Another prong is the repeal of Section 14(b) of the National Labor Relations Act that currently permits states to have Right to Work Laws. Right now, 22 states have laws on their books that prohibit the employer from agreeing with the union that an employee has to be a member of the union or pay dues to the union in order to keep his or her job. Those Right to Work Laws would become invalid if this amendment were to be passed.
The prongs I have mentioned take the form of legislation. The fifth prong is organized labor's effort to reverse the NLRB's decision in the Register-Guard Publishing Company case. In that case, the NLRB held that an employer may prohibit employees from using a company-owned e-mail system to solicit for "non-job-related reasons" (effectively prohibiting the use of e-mail systems for union organizing). In addition, the Board in that case loosened the limitations on no-solicitation policies. This is a case that unions very much want to have reversed and I expect that, when the new labor board is fully empanelled, unions push to get it reversed.
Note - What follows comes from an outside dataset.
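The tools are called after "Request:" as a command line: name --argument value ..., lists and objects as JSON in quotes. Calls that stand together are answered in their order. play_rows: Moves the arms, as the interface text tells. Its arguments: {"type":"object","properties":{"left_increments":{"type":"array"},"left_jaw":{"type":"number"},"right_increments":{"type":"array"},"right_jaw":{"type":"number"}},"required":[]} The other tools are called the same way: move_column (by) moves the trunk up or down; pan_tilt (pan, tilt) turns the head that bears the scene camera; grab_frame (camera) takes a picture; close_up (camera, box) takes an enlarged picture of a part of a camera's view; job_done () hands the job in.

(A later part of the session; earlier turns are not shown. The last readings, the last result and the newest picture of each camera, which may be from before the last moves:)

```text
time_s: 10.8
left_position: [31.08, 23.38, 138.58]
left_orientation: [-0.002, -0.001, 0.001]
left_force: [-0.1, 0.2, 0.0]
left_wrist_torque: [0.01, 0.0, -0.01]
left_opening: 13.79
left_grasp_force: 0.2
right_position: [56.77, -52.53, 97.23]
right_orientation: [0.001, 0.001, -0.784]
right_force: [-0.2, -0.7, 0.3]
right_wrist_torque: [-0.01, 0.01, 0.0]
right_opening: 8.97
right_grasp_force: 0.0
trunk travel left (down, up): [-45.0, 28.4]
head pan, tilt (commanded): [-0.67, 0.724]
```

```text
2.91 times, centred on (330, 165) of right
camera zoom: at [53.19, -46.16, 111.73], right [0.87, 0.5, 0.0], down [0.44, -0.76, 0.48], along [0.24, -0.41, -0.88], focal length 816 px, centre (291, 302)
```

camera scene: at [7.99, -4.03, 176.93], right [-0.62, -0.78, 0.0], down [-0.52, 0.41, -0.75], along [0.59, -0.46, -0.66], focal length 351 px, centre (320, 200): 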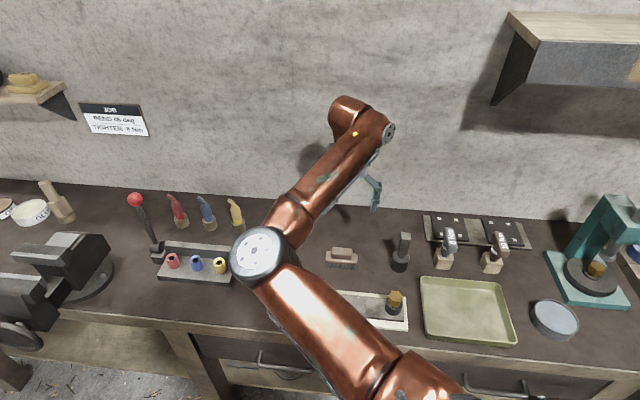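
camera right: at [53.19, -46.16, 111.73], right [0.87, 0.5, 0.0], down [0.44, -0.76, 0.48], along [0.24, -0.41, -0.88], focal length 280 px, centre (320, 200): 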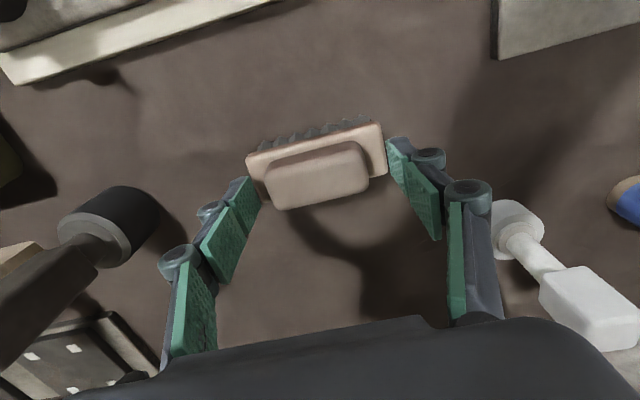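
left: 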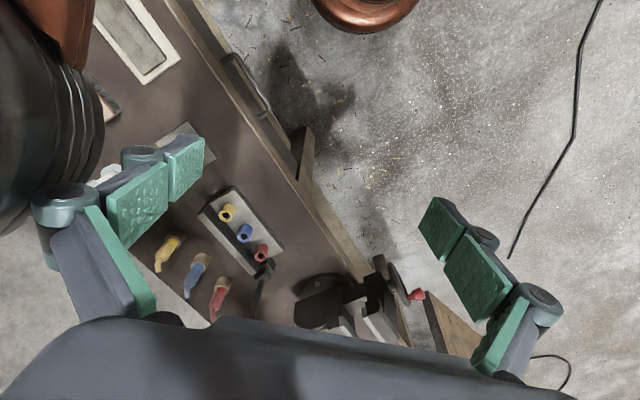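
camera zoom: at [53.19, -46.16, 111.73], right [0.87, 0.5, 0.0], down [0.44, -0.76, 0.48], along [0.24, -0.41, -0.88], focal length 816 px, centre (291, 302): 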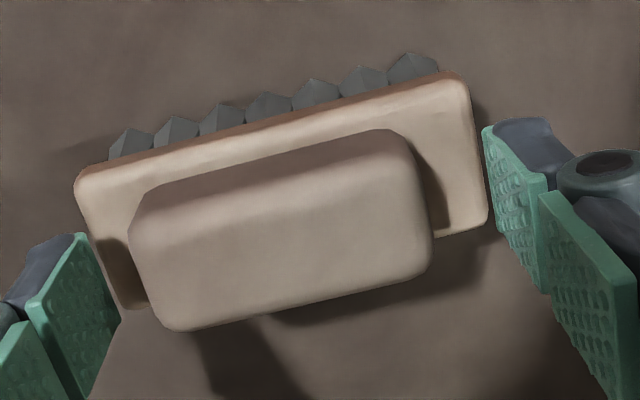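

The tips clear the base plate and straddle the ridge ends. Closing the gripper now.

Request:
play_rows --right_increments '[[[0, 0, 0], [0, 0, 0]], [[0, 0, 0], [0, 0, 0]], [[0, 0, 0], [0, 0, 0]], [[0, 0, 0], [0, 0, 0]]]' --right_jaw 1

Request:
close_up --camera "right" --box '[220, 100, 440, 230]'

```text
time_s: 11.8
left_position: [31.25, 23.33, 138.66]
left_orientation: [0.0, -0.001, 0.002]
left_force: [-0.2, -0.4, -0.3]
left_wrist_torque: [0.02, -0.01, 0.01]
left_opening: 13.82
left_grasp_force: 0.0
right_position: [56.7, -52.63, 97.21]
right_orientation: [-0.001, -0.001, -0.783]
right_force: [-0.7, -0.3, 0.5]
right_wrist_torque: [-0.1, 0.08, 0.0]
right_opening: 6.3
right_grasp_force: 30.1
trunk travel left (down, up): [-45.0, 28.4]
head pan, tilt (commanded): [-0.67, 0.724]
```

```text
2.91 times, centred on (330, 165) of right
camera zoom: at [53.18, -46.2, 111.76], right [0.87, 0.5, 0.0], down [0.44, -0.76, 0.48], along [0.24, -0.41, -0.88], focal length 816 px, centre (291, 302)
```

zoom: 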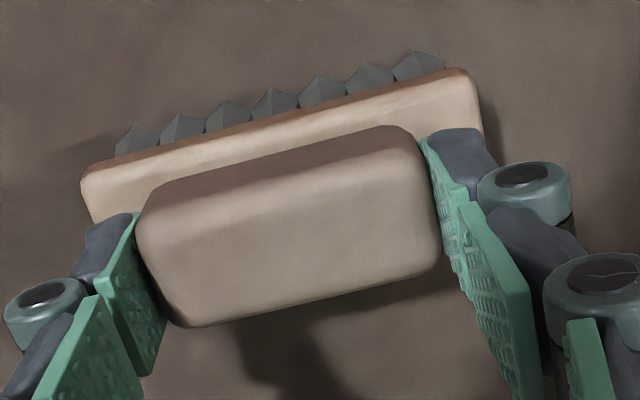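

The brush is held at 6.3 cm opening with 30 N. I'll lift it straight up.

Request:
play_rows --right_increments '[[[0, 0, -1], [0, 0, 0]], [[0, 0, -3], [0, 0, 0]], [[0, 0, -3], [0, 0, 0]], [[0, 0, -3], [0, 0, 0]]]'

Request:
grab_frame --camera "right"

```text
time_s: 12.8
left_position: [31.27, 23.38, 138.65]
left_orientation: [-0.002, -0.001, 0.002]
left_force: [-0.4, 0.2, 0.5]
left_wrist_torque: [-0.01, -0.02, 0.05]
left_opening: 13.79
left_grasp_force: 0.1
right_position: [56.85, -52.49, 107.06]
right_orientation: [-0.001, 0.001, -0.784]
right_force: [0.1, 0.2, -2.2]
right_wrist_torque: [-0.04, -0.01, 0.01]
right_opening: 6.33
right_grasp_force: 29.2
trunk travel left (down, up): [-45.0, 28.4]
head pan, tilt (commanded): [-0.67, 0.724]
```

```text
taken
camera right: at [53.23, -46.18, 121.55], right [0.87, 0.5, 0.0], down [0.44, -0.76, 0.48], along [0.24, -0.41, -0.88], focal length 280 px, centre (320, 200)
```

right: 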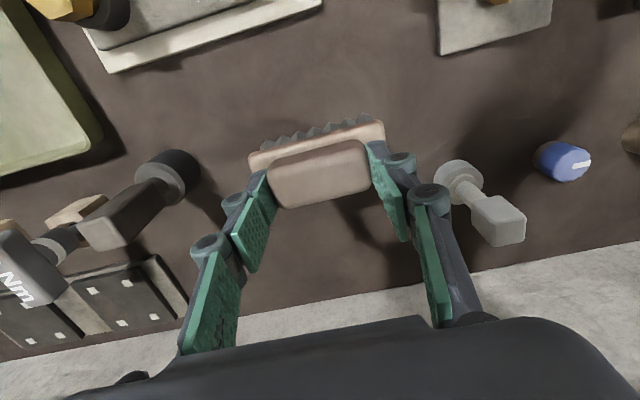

Editor: Based on your experience, do you think that if the union strategies that you outlined are successful, they could deter recovery by virtue of making the U.S. generally less attractive to foreign companies as a business location?
Redeker: This constantly comes up when a company is looking at business locations. Any company that does not have to be in any particular location is going to try to find a place where it can develop its business and control its costs in a way that will make it successful.